Can an appraisal that initially triggered the process of formulating an emotion (CPM), for example, at the relevance check of the process, be considered the same as the appraisal that has passed the relevance check and is at the normative significance stage? I would argue yes and also no, and say that the initial causation (A¹) maintains elements of continuity with the appraisal that formulates a component of emotion during the time of the emotional process. Further, just because the initial appraisal stage evolves to take on different properties throughout the various stages of the CPM and SEC process, this does not result in the causal appraisal (A¹) ceasing to exist as the appraisal that takes on an emotional body (A2 ) comes into operation.

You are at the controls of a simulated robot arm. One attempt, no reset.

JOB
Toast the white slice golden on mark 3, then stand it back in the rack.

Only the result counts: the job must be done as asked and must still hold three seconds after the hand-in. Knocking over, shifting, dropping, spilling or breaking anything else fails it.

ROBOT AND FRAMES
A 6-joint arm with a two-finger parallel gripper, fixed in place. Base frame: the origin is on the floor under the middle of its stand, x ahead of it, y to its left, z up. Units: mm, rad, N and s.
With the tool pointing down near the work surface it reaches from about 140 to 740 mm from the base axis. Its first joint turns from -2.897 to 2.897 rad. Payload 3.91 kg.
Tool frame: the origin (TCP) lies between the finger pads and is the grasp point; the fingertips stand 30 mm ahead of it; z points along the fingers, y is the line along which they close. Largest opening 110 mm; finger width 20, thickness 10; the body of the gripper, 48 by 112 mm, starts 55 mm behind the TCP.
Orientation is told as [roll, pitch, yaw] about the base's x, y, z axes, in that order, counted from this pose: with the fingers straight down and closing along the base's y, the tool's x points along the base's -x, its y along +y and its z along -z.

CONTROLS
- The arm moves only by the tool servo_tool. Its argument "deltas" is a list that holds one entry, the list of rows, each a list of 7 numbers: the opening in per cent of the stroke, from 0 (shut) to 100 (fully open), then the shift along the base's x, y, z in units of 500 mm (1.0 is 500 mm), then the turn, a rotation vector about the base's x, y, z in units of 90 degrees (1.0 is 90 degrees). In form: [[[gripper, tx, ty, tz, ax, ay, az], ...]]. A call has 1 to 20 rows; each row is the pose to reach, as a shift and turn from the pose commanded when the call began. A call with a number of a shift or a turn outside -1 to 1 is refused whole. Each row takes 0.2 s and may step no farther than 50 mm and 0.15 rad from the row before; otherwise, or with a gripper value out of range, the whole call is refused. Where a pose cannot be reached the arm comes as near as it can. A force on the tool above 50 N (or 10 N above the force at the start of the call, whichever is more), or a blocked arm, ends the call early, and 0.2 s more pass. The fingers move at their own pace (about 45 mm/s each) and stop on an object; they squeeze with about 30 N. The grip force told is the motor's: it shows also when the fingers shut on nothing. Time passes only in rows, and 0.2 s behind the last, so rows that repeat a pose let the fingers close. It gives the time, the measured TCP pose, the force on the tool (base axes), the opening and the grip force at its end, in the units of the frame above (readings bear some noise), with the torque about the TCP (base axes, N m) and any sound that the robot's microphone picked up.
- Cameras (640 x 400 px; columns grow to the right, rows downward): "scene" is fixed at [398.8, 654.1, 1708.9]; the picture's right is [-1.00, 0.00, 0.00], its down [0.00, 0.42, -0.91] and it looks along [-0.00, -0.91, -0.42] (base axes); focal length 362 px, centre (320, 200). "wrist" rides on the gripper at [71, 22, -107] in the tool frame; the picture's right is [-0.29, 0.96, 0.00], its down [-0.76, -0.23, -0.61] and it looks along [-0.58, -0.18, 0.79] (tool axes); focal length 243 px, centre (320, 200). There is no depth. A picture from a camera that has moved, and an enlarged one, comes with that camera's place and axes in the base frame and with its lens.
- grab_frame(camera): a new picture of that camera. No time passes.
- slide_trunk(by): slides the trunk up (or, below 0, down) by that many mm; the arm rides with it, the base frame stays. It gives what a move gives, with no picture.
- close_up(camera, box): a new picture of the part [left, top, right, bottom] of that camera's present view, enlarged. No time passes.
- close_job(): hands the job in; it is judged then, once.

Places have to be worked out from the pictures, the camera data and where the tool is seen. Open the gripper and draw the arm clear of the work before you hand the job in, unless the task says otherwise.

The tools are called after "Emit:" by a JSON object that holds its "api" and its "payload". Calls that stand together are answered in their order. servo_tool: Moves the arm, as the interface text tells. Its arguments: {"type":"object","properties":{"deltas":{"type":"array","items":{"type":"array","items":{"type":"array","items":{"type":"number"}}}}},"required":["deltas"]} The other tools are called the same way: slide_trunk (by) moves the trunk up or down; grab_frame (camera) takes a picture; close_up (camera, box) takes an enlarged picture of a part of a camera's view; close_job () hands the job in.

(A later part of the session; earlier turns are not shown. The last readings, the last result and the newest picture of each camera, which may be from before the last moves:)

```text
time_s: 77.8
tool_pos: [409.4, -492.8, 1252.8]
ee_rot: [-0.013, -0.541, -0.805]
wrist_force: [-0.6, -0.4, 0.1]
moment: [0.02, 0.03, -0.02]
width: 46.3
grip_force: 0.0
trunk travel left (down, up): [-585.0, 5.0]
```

To put this argument into a logical format, we can adopt the temporal parts argument:
A¹ is a temporal part of A2 during E if; and only if;
a. A1 is a part of A2 at (or during) E;
b. A1 overlaps everything that is a part of A2 at or during E; and
c. A1 exists only at or during E.
As each stage can be seen to be True throughout Scherer’s theory, it would conclude that appraisal causes something of which it is also a part of. In this light, Premise 3 can be visualised as: A1 -> A²+B. This solution aligns with Moor’s third strategy, where she reinterprets P3 and appoints the appraisal process as the cause of emotion (A) and the appraisal output as an emotional component (AB). Likewise, it would also align with Lazarus’ strategy, which invokes the analogy of microbes being the cause of disease and rejects the incompatibility of P4 and P5.
Conclusion
Overall, I have shown that Scherer’s CPM and SEC operate as a process constructed of multiple components that inform the causation and differentiation of emotions amongst individuals. I have considered the objection that appraisal does not cause emotions and have refuted, through the application of the temporal parts argument, that appraisal cannot be a causation and a part of emotional episodes. In summary, I conclude that while appraisal triggers emotions, it maintains a vital component throughout the process of formulating part of emotions.